The uncontrolled or abnormal growth of cells in any part of the body is called cancer. These cells may invade and destroy the surrounding healthy cells and tissue, including organs. Cancer and ‘tumours’ are often used interchangeably but it should be noted that while all cancers are tumours, all tumours are not cancerous.
Tumours are the lumps of abnormal cells that may invade nearby healthy cells and travel to distant places in the body through the bloodstream or lymphatic system. Tumours that spread are called malignant tumours while those that do not spread and are limited to a specific region are benign tumours.
Signs and symptoms
Any change in the normal functioning of the body or unusual and unexplained symptoms can be a sign of cancer. However, in many cases, one or more common symptoms can help predict cancer. Some of the common identifiers are:
- Lumps or masses that can be seen or felt under the skin
- Unintentional weight loss
- Getting fatigued easily
- Changes in skin colour or appearance
- Changes in bowel or bladder habits
- Bleeding often — vaginal, stool, urine
- Changes in colour, size, or appearance of moles
- Pain at a specific site
Cancer is caused by changes or mutations to the DNA within cells, and specifically those genes that control how cells grow and divide. Usually the body eliminates such cells, but its ability to do get compromised depending on a variety of factors. These genetic changes in cells can occur due to a variety of reasons:
- Genetic mutations
- Inherited from parents
- Exposure to sunlight and harmful UV rays
- Diet and physical activity
- Environmental factors (chemicals, tobacco smoke)

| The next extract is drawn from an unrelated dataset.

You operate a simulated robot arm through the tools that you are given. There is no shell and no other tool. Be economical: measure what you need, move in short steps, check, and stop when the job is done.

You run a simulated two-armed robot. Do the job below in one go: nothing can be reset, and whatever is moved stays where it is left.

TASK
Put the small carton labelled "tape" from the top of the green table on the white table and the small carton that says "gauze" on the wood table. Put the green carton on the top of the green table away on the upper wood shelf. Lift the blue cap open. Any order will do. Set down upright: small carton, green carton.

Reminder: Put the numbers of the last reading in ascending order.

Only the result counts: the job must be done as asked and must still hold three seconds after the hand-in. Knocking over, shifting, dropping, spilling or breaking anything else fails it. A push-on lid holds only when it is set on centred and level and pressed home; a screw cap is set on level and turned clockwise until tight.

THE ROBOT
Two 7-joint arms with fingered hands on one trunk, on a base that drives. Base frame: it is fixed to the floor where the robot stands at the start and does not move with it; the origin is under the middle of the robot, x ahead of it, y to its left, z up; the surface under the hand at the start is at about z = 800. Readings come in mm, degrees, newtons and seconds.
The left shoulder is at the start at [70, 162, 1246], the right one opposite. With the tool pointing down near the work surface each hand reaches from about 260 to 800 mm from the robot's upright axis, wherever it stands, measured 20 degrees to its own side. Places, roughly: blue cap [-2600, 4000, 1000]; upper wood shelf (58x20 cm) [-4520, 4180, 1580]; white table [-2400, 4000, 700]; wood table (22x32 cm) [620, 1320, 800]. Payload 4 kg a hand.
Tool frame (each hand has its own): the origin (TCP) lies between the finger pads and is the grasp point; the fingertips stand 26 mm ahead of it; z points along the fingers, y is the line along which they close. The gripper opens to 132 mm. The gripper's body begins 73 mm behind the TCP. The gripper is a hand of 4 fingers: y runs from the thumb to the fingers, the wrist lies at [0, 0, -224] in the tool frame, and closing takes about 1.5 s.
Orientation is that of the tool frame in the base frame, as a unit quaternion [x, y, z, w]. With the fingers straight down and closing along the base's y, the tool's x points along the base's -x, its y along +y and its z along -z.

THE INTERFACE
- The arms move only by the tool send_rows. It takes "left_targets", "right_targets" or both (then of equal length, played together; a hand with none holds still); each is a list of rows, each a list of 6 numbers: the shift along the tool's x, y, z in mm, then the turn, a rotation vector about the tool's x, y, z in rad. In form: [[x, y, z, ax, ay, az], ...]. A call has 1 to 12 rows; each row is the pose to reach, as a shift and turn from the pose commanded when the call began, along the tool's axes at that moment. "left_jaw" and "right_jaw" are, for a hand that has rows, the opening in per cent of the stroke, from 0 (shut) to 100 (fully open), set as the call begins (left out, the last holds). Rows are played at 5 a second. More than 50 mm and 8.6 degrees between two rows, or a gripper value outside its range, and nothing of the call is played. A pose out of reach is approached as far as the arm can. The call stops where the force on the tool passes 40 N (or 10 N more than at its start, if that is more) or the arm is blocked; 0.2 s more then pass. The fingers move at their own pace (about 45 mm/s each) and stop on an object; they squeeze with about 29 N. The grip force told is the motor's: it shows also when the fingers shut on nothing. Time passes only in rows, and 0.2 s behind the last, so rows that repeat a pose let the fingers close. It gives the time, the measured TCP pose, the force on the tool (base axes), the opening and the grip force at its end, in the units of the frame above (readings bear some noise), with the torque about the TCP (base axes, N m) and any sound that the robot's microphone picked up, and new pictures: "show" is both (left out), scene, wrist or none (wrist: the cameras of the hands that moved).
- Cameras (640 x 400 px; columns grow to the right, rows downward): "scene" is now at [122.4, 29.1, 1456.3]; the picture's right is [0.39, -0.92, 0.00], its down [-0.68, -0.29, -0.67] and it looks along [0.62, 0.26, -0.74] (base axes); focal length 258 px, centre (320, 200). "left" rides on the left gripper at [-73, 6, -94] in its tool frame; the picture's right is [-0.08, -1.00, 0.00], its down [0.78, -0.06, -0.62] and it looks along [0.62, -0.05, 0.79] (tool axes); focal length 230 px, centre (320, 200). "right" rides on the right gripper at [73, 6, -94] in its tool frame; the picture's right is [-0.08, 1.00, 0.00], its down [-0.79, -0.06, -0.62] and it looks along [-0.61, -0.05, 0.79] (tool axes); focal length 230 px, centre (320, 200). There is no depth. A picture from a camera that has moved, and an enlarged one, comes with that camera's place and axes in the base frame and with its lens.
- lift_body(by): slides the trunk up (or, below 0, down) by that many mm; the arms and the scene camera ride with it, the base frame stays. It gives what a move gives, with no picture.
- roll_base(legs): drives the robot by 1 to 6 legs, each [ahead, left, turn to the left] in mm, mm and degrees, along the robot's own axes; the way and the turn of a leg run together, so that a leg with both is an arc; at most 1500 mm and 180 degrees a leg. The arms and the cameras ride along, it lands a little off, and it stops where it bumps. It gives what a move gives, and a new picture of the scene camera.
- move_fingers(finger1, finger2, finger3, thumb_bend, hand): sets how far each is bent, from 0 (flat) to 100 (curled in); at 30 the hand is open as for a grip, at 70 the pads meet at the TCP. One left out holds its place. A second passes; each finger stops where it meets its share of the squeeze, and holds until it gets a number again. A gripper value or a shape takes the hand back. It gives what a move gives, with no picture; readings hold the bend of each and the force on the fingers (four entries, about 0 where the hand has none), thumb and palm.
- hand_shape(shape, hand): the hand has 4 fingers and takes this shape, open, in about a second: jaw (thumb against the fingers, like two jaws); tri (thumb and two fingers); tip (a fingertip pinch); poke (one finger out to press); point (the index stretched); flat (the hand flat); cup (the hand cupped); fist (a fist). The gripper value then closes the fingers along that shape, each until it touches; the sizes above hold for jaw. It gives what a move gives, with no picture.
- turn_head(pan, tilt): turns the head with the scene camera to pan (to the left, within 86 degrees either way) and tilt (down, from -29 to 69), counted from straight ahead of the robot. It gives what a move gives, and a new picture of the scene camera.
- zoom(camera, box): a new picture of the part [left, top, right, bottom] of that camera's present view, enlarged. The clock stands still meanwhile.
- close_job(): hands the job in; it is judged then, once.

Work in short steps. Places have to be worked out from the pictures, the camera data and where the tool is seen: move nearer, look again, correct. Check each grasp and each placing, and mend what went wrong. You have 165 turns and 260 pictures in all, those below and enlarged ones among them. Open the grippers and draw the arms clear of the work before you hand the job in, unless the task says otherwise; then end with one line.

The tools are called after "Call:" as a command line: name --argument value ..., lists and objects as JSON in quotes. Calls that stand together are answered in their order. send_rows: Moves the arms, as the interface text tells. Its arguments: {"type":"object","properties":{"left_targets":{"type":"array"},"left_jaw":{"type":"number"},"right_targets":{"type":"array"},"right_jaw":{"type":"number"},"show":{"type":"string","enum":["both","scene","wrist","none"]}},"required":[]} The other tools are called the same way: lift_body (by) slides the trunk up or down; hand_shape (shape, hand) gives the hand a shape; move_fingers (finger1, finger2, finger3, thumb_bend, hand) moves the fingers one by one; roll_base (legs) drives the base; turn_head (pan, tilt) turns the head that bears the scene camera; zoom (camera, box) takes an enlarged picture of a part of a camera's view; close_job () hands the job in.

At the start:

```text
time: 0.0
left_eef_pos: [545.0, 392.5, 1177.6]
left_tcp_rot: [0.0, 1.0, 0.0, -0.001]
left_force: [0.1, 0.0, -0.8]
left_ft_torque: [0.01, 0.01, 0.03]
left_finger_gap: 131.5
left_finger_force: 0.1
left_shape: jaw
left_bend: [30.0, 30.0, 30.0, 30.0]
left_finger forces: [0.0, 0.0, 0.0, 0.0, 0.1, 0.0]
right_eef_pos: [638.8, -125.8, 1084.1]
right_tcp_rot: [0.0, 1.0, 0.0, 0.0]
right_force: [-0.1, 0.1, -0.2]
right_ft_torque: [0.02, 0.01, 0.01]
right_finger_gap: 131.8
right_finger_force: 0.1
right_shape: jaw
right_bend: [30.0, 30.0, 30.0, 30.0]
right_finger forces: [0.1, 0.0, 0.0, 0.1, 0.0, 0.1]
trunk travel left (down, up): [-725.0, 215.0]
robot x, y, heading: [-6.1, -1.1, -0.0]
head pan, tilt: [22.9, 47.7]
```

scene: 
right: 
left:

A screening of the signs and symptoms can help detect cancer at an early stage. See a doctor if you are unsure of the symptoms but feel unwell for days. Early detection can make it easy to treat cancer and recover faster.
People with suspected cancer are investigated with imaging and blood tests to evaluate the location, types, and severity of cancer. Endoscopy, specific proteins, or antibody for cancer in the blood, X-rays, MRIs, biopsy, PAP-Smear (for women only), etc. can help in making a confident diagnosis.
There are over 200 types of cancers and each of them is diagnosed and treated differently. Below is a more generalized procedure for treating cancers:
- Surgical removal of entire lump or mass of the cancerous cells
- Radiation therapy to either kill or delay the growth of cells and shrink the tumor
- Chemotherapy kills fast uncontrolled growth of cells by using powerful chemicals. It can be used along with radiation therapy to improve treatment outcomes
- Stem cells transplants help in the generation of healthy cells in place of the cells destroyed by radiation or chemicals
Along with the above, palliative care can be adopted to improve the quality of life of people with cancer by providing physical, psychological, and spiritual treatments.